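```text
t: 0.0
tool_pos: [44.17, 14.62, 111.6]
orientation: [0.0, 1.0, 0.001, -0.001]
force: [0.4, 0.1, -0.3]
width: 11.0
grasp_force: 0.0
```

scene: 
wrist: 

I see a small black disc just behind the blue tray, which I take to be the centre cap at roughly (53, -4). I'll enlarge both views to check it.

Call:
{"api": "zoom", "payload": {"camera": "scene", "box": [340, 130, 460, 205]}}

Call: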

* * *

• _What you should do_: Can you give every line above again, exactly as written? Format the lines as a JSON array of strings and drop empty lines.

• _Result of the exercise_:
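[
  "```text",
  "t: 0.0",
  "tool_pos: [44.17, 14.62, 111.6]",
  "orientation: [0.0, 1.0, 0.001, -0.001]",
  "force: [0.4, 0.1, -0.3]",
  "width: 11.0",
  "grasp_force: 0.0",
  "```",
  "scene: ",
  "wrist: ",
  "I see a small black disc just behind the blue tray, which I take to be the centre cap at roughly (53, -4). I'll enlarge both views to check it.",
  "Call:",
  "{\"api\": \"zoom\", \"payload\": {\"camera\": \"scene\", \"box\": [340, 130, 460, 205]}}",
  "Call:"
]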